Nach sechs Wochen Lockdown leitet Portugal eine schrittweise Öffnung ein. Premierminister António Costa verkündete heute das Ende des Ausnahmezustandes und den Übergang in den „estado de calamidade" (Notstand bzw. Katastrophenfall). Der Ausnahmezustand endet wie vorgesehen am 2. Mai um Mitternacht. Bis 3. Mai gelten allerdings noch die verschärften Restriktionen á la Ostern, um die Mobilität im Land am langen 1. Mai-Wochenende einzuschränken. D.h., Reisen außerhalb des eigenen Wohnbezirks sind verboten, 1. Mai-Picknicks oder Demonstrationen sind untersagt, die Strände bleiben gesperrt.
Im Gegensatz zum Ausnahmezustand, den der Präsident erklären muss, kann ein Katastrophenfall von der Regierung erklärt werden. Im Wesentlichen können Bürgern und Unternehmen dieselben Beschränkungen auferlegt werden, aber das Widerstandsrecht und das Streikrecht (beide im Ausnahmezustand ausgesetzt), sind nicht länger eingeschränkt, ebenso entfallen einige andere Einschränkungen der Arbeitnehmerrechte. Die Regierung hat jedoch weiterhin die Befugnis, die Bewegungsfreiheit sowie öffentliche Versammlungen usw. einzuschränken.
Alles neu macht der Mai
Für die schrittweise Öffnung des Landes hat die Regierung einen 3‑Stufenplan vorgelegt. Ab 4. Mai dürfen wieder öffnen: lokale Einzelhandelsgeschäfte mit weniger als 200qm Fläche, Friseure, Barbiere, Schönheitssalons, Buchhandlungen, Autohäuser (ohne Flächeneinschränkung), Bibliotheken. Auch öffentliche Services wie Finanz- oder Sozialversicherungsämter nehmen ihren öffentlichen Betrieb wieder auf. Für den Verkehr in den genannten Einrichtungen gelten strenge Hygienevorschriften und eine Maskenpflicht.

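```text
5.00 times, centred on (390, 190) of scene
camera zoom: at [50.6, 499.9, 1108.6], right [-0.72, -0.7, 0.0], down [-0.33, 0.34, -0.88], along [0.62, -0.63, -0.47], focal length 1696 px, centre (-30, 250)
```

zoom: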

Ab dem 4. Mai ist auch jede Art von "Individualsport" im Freien erlaubt. Dies bezieht sich insbesondere auf Surfen und Bodyboarding, aber auch Tennis, Paddle oder Golf - Aktivitäten, die unter dem Ausnahmezustand ausdrücklich verboten waren.
Ab 18. Mai können dann gastronomische Einrichtungen unter strengen Hygienevorschriften und mit einer Kapazität von 50% wieder Gäste empfangen. Auch Museen, Kulturdenkmälker und Kunstgalerien dürfen wieder öffnen, ebenso wie Geschäfte mit einer Verkaufsfläche bis zu 400 Quadratmetern
Für Schüler der der 11. und 12. Klasse steht ab diesem Zeitpunkt wieder Schulbesuch auf dem Plan. Schüler und Lehrer sollen jederzeit Masken tragen und ihre Stundenpläne von 10 Uhr morgens bis 17 Uhr abends ausweiten, um den Druck auf die öffentlichen Verkehrsmittel zu verringern, die ebenfalls strengen Vorschriften zur sozialen Distanzierung unterliegen und von allen Fahrgästen das Tragen von Masken verlangen.
Ebenfalls am 18. Mai werden Kindertagesstätten für einen Teil der Kinder geöffnet. Eine Höchstzahl ist nicht festgelegt, da die Entscheidung bei den Eltern liegen wird: Zumindest in der ersten Phase dieser Eröffnung können die Eltern wählen, ob sie zu Hause bleiben wollen und Familienbeihilfe erhalten (Anspruch auf 66% der Vergütung). Diese Unterstützung wird ab dem 1. Juni gekürzt, dem Tag, an dem die Kindertagesstätten für alle zugänglich sein werden, da auch die Vorschulen wieder geöffnet werden, wenn die Pandemie dies zulässt. Ab 1. Juni können auch Einkaufszentren wieder ihre Tore öffnen.
Vertrauen und Selbstdisziplin
Bei der Vorstellung der Öffnungsmaßnahmen betonte António Costa, dass die Gefahr noch nicht vorüber sei: "Das Risiko bleibt hoch und die Pandemie aktiv". Der Prozess des Übergangs vom Ausnahmezustand in den Katastrophenzustand "birgt Risiken", sagte er. "Jeder muss die Standards der Hygiene und Abgeschiedenheit übernehmen, um sich selbst und andere zu schützen". Jeder Bürger müsse ein hohes Maß an Selbsdiziplin beweisen. Alle zwei Wochen werde eine Bewertung der Situation vorgenommen. "Ich werde mich nicht scheuen, notfalls einen Schritt zurückzugehen. Dies ist ein Weg, den wir mit Vertrauen und gemeinsam beschreiten müssen", so Costa.